Thanks for your help, but it doesn't work either :-(

Am Donnerstag den, 27. Dezember 2001, um 16:12, schrieb Brian Clark:

> * Stefan Rusterholz ([EMAIL PROTECTED]) [Dec 27. 2001 09:13]:
>
>> Hi
>
> Hiya
>
>> I'm using following code:
>
>> setlocale(LC_ALL, 'german');
>> $timestamp = time();
>> $string = strftime('Heute ist %A, der %d. %B %Y. Sie haben diese Seite
>> um %H Uhr %M aufgerufen.', $timestamp); # in english: "today it's %A,
>> the %d. %B. %Y. You opened this page at %H:%M."
>>      
>> echo "$string";
>
>> Which works nice on my ISP's Server. On my locale OS X Server it seems
>> like it wouldn't be able to translate it. I get the correct output but
>> in english instead of german.
>
> The OSX machine doesn't have a definition for `german' but it probably
> has one for en_US, for example. Try de or de_DE or de_DE.ISO8859-1
> instead of `german' and see if you get what you'd expect. FYI, I've
> never used OSX, so I'm flying blind.
>
>> AFAIR I need to have some files to be
>> installed on my system for that function to work correct. Does someone
>> know where to get those files and where to put them in my system?
>
> On my system, charmaps in /usr/share/i18n/locales and definitions in
> /usr/lib/locale, and I would use localedef to build definitions from the
> charmaps (I think.
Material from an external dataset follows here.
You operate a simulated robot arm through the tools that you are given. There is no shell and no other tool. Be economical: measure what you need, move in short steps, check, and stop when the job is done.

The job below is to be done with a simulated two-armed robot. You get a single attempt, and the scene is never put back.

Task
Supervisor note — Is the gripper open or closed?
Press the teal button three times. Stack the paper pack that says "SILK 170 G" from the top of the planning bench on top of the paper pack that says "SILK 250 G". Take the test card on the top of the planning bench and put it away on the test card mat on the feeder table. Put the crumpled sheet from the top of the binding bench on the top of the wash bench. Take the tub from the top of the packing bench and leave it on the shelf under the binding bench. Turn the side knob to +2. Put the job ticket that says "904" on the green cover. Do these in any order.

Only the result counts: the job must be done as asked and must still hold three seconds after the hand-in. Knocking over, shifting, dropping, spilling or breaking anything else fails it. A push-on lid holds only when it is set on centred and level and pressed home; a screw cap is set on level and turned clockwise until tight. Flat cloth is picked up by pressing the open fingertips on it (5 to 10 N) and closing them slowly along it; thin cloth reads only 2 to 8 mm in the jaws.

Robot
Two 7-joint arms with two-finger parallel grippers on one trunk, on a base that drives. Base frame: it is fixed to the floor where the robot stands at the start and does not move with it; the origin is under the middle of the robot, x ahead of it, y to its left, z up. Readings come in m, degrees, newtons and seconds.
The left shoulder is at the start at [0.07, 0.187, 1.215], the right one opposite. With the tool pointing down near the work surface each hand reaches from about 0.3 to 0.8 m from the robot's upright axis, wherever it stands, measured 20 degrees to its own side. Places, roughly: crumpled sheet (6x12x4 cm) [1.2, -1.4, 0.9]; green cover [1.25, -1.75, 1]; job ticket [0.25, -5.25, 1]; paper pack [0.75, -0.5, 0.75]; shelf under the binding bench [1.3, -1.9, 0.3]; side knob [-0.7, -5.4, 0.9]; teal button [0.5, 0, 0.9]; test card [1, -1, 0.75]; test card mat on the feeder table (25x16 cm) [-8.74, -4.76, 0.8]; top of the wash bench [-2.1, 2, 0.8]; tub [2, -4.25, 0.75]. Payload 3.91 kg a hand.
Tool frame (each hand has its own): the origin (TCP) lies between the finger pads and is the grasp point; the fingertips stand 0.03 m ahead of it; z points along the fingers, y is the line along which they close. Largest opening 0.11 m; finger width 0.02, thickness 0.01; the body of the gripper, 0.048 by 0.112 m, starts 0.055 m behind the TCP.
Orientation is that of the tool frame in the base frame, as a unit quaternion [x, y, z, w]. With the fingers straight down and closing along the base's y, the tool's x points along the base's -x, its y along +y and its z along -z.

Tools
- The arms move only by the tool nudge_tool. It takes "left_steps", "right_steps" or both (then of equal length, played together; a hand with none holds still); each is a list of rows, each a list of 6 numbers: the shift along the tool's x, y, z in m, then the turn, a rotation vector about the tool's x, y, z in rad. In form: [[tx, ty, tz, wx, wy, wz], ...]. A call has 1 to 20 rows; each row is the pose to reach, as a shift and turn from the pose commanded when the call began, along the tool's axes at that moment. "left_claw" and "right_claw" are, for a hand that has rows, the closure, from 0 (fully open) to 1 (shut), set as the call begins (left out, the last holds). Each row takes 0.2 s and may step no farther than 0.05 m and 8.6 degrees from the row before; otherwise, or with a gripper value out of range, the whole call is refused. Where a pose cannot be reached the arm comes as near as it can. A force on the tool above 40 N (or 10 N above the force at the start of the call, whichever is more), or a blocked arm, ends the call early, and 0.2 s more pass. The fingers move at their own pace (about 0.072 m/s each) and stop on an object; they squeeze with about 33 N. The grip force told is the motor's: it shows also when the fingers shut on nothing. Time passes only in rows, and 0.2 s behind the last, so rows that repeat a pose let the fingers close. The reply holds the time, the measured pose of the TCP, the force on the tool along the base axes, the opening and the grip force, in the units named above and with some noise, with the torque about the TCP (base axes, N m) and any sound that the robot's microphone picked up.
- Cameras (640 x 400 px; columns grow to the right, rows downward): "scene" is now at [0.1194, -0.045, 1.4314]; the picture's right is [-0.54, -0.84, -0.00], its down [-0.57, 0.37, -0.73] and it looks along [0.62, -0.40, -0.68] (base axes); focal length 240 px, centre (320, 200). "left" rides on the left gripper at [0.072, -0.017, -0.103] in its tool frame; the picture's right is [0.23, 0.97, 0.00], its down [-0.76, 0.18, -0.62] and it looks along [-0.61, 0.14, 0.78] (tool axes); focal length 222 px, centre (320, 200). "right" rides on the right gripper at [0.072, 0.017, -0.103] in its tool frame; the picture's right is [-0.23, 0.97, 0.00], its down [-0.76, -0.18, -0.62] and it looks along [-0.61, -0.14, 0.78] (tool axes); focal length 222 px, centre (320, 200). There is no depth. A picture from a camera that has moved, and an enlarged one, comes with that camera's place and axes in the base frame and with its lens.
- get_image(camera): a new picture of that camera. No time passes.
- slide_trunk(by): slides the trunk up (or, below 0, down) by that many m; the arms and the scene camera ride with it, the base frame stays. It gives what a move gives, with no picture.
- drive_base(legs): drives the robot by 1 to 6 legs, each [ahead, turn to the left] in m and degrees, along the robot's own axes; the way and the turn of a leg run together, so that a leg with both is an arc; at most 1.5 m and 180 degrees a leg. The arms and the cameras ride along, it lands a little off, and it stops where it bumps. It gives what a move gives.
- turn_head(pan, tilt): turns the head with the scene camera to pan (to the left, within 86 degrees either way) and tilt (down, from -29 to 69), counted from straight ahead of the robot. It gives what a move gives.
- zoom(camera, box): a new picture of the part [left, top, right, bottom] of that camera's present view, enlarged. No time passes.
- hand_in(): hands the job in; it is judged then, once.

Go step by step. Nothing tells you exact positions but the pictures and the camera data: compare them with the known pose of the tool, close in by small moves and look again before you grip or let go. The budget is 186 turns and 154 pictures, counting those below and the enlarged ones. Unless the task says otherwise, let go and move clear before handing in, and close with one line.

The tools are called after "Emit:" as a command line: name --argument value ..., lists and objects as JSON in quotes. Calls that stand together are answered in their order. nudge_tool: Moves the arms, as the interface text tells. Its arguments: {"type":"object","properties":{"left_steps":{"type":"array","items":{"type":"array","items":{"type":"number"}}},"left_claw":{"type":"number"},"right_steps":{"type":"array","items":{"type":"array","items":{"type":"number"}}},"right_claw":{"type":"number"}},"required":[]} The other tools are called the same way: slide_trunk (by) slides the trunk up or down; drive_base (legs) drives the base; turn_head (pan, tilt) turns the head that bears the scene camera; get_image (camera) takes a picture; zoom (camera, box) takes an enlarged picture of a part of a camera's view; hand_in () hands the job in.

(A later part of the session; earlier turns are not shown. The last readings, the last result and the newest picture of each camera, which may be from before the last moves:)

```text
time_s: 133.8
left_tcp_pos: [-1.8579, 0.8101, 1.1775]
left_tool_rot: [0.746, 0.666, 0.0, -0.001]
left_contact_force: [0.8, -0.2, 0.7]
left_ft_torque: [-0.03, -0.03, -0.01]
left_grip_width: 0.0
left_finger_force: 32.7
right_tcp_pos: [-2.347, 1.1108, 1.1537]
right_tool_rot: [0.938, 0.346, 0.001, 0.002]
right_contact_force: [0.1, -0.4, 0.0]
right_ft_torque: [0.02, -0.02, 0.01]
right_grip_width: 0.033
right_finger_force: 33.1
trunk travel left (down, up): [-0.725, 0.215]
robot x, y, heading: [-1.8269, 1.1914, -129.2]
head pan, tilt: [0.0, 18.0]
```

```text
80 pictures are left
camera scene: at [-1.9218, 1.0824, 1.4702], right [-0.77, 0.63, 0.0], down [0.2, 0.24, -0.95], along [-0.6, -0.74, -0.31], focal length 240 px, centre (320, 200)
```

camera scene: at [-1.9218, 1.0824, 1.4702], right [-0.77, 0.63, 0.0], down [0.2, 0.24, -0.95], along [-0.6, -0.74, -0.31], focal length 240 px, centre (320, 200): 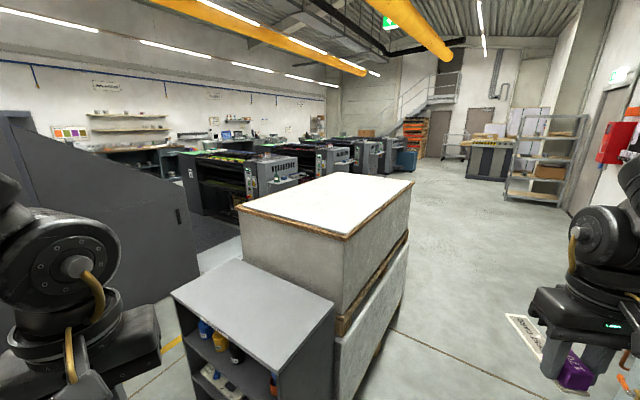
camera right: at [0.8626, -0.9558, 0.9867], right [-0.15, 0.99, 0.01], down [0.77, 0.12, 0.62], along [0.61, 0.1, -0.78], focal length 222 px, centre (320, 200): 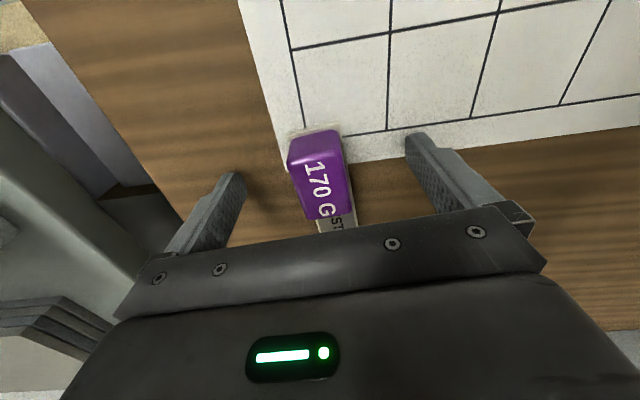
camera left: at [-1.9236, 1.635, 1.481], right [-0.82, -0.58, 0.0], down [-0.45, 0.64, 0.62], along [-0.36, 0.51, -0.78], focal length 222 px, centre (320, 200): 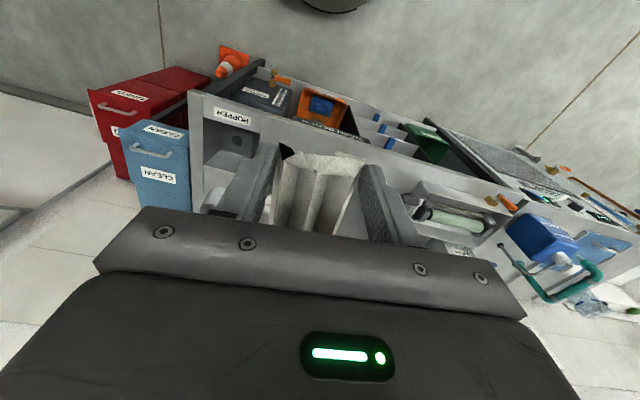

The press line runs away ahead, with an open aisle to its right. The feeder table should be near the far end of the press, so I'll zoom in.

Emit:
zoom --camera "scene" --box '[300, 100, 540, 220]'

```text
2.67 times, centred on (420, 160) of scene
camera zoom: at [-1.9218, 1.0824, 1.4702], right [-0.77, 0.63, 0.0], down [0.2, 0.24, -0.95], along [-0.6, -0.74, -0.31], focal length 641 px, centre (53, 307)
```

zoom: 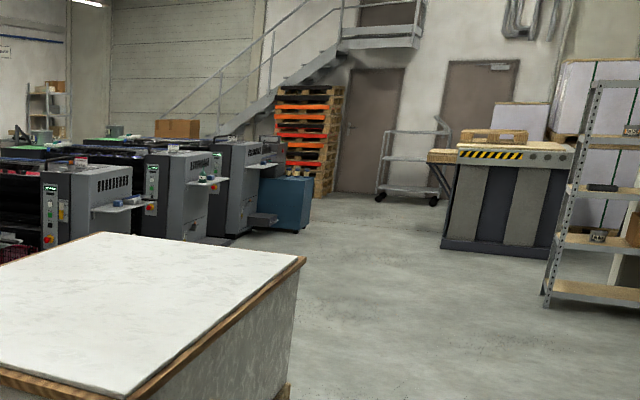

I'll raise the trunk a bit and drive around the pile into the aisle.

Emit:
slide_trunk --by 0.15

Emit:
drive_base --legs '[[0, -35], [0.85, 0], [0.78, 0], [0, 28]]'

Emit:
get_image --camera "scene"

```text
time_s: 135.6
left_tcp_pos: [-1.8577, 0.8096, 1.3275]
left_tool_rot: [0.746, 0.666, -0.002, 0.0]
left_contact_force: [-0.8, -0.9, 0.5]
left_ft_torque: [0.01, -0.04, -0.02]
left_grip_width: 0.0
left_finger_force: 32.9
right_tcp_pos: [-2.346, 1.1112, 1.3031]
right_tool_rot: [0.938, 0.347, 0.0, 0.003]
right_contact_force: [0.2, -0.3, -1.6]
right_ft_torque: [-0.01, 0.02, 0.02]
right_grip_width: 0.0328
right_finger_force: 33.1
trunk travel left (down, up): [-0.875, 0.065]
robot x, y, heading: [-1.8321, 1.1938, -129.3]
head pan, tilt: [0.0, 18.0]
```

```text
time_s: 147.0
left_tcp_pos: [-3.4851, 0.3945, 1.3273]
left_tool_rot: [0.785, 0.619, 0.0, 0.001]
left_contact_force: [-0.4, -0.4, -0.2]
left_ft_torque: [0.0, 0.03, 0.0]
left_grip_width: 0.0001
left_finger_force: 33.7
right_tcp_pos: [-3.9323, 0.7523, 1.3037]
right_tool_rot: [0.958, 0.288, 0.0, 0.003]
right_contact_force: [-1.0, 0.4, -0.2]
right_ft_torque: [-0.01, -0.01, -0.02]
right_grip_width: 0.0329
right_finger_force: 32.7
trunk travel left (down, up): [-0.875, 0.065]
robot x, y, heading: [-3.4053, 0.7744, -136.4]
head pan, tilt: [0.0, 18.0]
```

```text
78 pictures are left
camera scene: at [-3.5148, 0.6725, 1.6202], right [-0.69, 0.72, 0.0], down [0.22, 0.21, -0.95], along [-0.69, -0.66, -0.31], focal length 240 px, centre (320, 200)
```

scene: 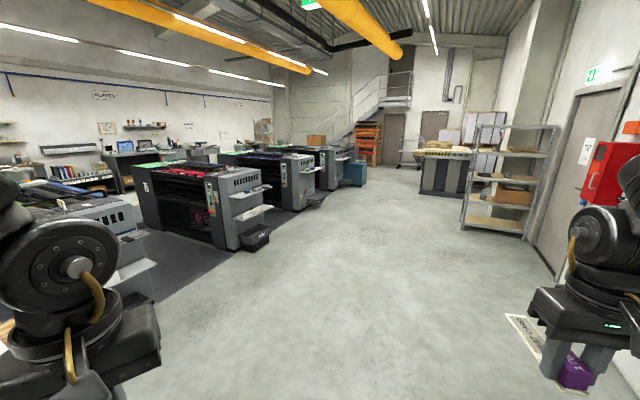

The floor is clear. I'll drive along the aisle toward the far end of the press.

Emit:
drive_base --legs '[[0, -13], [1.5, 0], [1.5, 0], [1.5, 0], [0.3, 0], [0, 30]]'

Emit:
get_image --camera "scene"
I might have those directories reversed.).
>
> I've never used (or seen) OSX, but does it use man? (I'm absolutely not
> being a smarta$$ here). If it has man, look at the man pages for
> `localedef' and `locale' and that may get you headed in the right
> direction.
>

I did that. For localedef it hasn't an entry. But for locale it has one. 
I don't think that's what you expectet (it seems to belong to perl)

locale(3)        Perl Programmers Reference Guide       locale(3)

NAME
        locale - Perl pragma to use and avoid POSIX locales for
        built-in operations

SYNOPSIS
            @x = sort @y;       # ASCII sorting order
            {
                use locale;
                @x = sort @y;   # Locale-defined sorting order
            }
            @x = sort @y;       # ASCII sorting order again

DESCRIPTION
        This pragma tells the compiler to enable (or disable) the
        use of POSIX locales for built-in operations (LC_CTYPE for
        regular expressions, and LC_COLLATE for string compari-
        son).  Each "use locale" or "no locale" affects statements
        to the end of the enclosing BLOCK.

        See the perllocale manpage for more detailed information
        on how Perl supports locales.

2000-03-30                 perl v5.6.0

Perhaps this information helps you to help me further:
Mac OS X is based on FreeBSD 3.0 (AFAIR).